### What you will do
Every line that holds the string "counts" is to be identified and copied.
----
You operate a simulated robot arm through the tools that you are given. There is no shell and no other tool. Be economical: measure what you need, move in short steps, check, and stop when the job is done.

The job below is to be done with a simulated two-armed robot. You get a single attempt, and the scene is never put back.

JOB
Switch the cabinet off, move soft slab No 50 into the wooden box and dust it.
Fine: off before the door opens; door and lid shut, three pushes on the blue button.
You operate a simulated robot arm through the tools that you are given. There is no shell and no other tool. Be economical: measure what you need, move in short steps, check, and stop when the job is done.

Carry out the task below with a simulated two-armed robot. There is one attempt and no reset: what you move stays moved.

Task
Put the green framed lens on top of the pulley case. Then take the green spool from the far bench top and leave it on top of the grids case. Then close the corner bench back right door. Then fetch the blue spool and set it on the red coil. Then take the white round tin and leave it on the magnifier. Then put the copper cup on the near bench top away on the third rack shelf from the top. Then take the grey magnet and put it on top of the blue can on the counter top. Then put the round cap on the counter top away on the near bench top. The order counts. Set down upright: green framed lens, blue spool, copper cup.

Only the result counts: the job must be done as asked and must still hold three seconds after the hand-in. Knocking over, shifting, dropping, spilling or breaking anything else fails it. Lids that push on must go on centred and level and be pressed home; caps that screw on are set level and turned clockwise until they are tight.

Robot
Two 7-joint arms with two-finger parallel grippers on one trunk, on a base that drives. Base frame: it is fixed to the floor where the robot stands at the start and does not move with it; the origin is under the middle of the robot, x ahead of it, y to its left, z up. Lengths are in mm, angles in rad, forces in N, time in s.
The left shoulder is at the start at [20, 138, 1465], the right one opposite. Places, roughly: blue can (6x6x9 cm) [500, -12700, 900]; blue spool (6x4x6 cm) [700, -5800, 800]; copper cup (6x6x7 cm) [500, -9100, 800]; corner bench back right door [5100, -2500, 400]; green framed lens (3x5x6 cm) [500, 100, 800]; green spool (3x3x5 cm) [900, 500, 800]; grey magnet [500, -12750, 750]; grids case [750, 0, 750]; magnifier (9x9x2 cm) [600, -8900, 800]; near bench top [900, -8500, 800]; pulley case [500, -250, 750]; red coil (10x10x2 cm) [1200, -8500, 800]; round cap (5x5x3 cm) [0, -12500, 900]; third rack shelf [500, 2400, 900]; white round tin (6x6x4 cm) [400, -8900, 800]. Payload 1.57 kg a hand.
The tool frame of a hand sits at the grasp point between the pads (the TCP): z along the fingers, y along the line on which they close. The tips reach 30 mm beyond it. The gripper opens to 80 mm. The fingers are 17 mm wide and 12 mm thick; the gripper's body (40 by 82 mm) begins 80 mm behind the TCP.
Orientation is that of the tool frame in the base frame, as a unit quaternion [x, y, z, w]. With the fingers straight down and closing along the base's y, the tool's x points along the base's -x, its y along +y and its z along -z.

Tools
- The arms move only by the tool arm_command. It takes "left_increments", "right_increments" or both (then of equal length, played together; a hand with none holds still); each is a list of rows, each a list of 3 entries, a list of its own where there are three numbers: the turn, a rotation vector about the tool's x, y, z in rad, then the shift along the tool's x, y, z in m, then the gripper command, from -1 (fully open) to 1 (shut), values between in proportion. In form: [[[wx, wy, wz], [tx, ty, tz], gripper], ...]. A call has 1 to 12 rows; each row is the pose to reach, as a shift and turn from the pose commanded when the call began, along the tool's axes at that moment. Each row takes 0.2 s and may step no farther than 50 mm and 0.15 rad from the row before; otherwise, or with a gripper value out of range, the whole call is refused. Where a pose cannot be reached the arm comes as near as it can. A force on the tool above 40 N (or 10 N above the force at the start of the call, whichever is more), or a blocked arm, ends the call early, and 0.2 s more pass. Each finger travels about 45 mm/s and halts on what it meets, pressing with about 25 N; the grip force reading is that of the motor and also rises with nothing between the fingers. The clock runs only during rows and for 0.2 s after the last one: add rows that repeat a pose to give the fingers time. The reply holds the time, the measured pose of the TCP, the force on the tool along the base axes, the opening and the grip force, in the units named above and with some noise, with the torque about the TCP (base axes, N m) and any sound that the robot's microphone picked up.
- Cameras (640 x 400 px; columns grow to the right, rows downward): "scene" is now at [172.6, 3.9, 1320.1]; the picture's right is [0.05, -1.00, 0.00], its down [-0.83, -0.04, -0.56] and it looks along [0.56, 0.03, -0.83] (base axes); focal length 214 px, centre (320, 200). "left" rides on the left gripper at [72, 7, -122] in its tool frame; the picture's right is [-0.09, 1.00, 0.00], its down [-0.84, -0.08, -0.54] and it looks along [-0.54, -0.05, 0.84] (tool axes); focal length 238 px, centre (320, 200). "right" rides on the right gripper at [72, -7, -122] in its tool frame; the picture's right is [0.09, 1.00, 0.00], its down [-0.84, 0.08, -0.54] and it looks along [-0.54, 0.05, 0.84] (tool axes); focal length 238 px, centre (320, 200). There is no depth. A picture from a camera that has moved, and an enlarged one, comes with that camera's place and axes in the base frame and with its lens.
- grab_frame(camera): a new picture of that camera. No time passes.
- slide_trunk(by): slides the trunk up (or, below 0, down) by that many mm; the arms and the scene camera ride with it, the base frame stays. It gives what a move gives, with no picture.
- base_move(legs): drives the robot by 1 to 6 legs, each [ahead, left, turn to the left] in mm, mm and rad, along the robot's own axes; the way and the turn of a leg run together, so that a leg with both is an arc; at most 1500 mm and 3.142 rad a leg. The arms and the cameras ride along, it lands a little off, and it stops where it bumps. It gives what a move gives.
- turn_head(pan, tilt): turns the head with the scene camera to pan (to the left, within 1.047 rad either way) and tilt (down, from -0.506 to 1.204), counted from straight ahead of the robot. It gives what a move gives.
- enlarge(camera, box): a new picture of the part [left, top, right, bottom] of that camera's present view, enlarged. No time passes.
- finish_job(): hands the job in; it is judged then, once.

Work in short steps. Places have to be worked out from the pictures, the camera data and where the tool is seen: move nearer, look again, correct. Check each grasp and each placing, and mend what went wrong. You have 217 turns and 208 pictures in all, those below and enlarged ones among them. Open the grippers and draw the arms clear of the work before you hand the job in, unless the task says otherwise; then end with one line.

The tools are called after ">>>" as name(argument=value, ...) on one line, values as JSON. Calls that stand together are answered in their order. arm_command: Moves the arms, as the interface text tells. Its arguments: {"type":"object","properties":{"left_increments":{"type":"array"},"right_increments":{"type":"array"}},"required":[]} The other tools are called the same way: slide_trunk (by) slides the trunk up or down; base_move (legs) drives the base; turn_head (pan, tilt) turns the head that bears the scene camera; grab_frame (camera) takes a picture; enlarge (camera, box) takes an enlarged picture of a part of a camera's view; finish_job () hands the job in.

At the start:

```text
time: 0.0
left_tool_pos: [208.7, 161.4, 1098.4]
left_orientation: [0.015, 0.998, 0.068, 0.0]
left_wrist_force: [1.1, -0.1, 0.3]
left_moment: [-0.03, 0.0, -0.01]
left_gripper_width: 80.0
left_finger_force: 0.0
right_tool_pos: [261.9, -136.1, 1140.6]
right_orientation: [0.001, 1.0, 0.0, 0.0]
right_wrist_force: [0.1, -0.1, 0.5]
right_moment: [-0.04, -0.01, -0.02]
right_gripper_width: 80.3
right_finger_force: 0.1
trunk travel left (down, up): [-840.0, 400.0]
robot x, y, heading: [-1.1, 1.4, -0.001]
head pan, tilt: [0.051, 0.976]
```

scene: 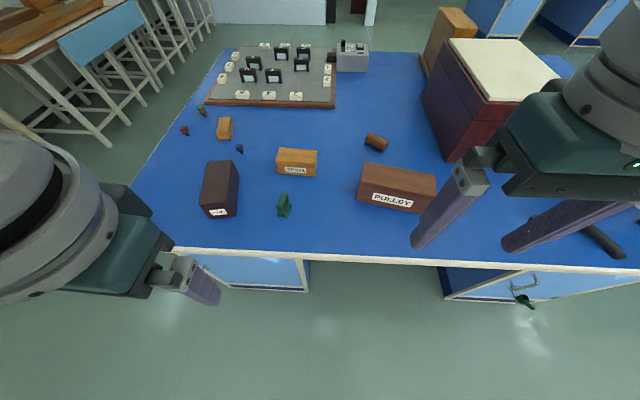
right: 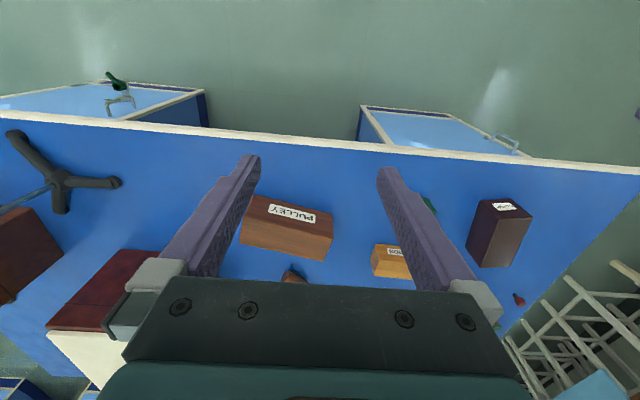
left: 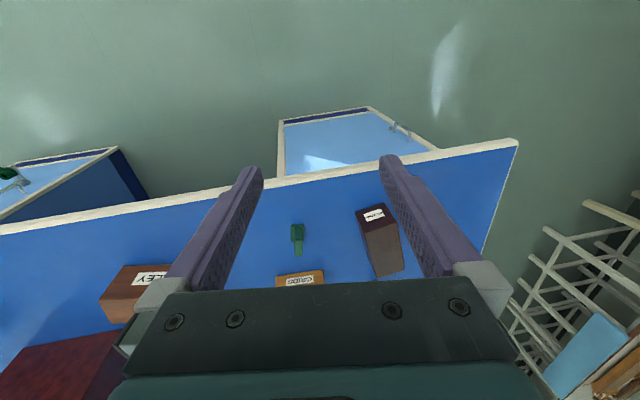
----
### Answer for the task
Put the green framed lens on top of the pulley case. Then take the green spool from the far bench top and leave it on top of the grids case. Then close the corner bench back right door. Then fetch the blue spool and set it on the red coil. Then take the white round tin and leave it on the magnifier. Then put the copper cup on the near bench top away on the third rack shelf from the top. Then take the grey magnet and put it on top of the blue can on the counter top. Then put the round cap on the counter top away on the near bench top. The order counts. Set down upright: green framed lens, blue spool, copper cup.
Only the result counts: the job must be done as asked and must still hold three seconds after the hand-in. Knocking over, shifting, dropping, spilling or breaking anything else fails it. Lids that push on must go on centred and level and be pressed home; caps that screw on are set level and turned clockwise until they are tight.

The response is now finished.